OBJECTIVE -
Copy out the material below in full, but not its images.

INFORMATION SUPPLIED -
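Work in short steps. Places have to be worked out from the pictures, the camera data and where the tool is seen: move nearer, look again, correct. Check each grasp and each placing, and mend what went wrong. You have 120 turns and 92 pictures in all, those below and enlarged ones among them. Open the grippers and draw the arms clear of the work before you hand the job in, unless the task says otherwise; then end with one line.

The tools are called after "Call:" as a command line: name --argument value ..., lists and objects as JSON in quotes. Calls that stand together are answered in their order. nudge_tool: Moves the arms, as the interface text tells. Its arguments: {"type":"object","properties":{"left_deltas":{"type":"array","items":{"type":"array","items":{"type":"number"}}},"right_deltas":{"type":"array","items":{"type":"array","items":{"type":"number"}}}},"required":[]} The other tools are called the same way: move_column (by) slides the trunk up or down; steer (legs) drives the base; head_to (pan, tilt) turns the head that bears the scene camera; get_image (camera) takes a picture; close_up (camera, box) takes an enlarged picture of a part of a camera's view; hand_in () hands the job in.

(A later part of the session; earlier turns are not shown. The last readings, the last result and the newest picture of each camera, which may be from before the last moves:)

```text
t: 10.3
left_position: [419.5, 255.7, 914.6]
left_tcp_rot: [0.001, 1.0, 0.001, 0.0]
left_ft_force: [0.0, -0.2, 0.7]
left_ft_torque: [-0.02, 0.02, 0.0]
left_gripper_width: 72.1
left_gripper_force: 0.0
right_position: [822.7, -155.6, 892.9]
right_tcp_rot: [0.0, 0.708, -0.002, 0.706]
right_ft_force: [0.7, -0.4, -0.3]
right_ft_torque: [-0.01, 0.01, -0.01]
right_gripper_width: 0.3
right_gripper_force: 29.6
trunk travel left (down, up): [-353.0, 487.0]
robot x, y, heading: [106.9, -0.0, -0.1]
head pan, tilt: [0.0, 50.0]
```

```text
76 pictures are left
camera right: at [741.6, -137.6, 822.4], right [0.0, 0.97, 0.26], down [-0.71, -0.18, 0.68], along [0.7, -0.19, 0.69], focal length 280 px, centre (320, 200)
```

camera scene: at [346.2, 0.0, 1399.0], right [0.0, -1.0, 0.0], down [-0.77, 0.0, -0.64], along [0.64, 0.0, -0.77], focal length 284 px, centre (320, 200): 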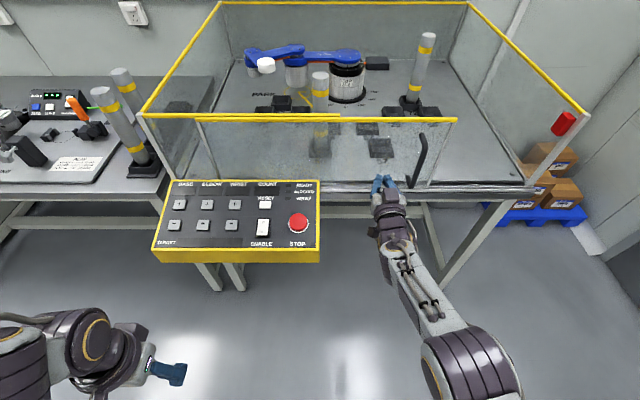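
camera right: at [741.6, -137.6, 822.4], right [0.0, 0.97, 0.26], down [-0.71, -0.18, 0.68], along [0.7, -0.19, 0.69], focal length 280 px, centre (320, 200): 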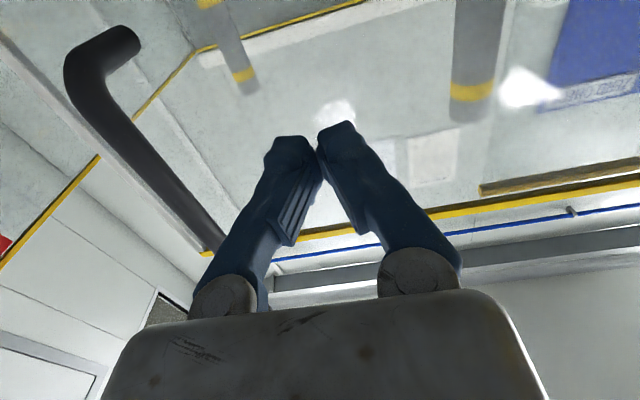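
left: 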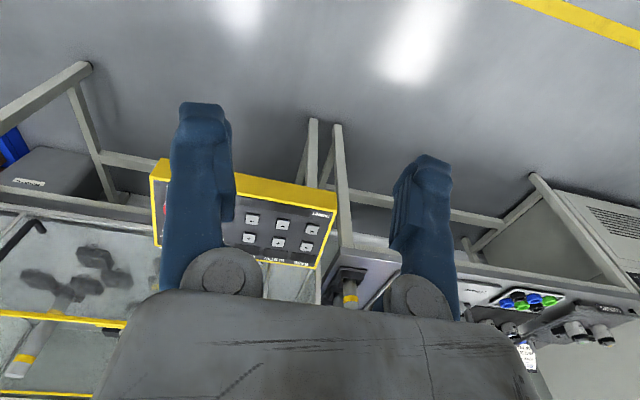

TASK ANSWER -
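Work in short steps. Places have to be worked out from the pictures, the camera data and where the tool is seen: move nearer, look again, correct. Check each grasp and each placing, and mend what went wrong. You have 120 turns and 92 pictures in all, those below and enlarged ones among them. Open the grippers and draw the arms clear of the work before you hand the job in, unless the task says otherwise; then end with one line.

The tools are called after "Call:" as a command line: name --argument value ..., lists and objects as JSON in quotes. Calls that stand together are answered in their order. nudge_tool: Moves the arms, as the interface text tells. Its arguments: {"type":"object","properties":{"left_deltas":{"type":"array","items":{"type":"array","items":{"type":"number"}}},"right_deltas":{"type":"array","items":{"type":"array","items":{"type":"number"}}}},"required":[]} The other tools are called the same way: move_column (by) slides the trunk up or down; steer (legs) drives the base; head_to (pan, tilt) turns the head that bears the scene camera; get_image (camera) takes a picture; close_up (camera, box) takes an enlarged picture of a part of a camera's view; hand_in () hands the job in.

(A later part of the session; earlier turns are not shown. The last readings, the last result and the newest picture of each camera, which may be from before the last moves:)

```text
t: 10.3
left_position: [419.5, 255.7, 914.6]
left_tcp_rot: [0.001, 1.0, 0.001, 0.0]
left_ft_force: [0.0, -0.2, 0.7]
left_ft_torque: [-0.02, 0.02, 0.0]
left_gripper_width: 72.1
left_gripper_force: 0.0
right_position: [822.7, -155.6, 892.9]
right_tcp_rot: [0.0, 0.708, -0.002, 0.706]
right_ft_force: [0.7, -0.4, -0.3]
right_ft_torque: [-0.01, 0.01, -0.01]
right_gripper_width: 0.3
right_gripper_force: 29.6
trunk travel left (down, up): [-353.0, 487.0]
robot x, y, heading: [106.9, -0.0, -0.1]
head pan, tilt: [0.0, 50.0]
```

```text
76 pictures are left
camera right: at [741.6, -137.6, 822.4], right [0.0, 0.97, 0.26], down [-0.71, -0.18, 0.68], along [0.7, -0.19, 0.69], focal length 280 px, centre (320, 200)
```

camera scene: at [346.2, 0.0, 1399.0], right [0.0, -1.0, 0.0], down [-0.77, 0.0, -0.64], along [0.64, 0.0, -0.77], focal length 284 px, centre (320, 200): 
camera right: at [741.6, -137.6, 822.4], right [0.0, 0.97, 0.26], down [-0.71, -0.18, 0.68], along [0.7, -0.19, 0.69], focal length 280 px, centre (320, 200): 
left: 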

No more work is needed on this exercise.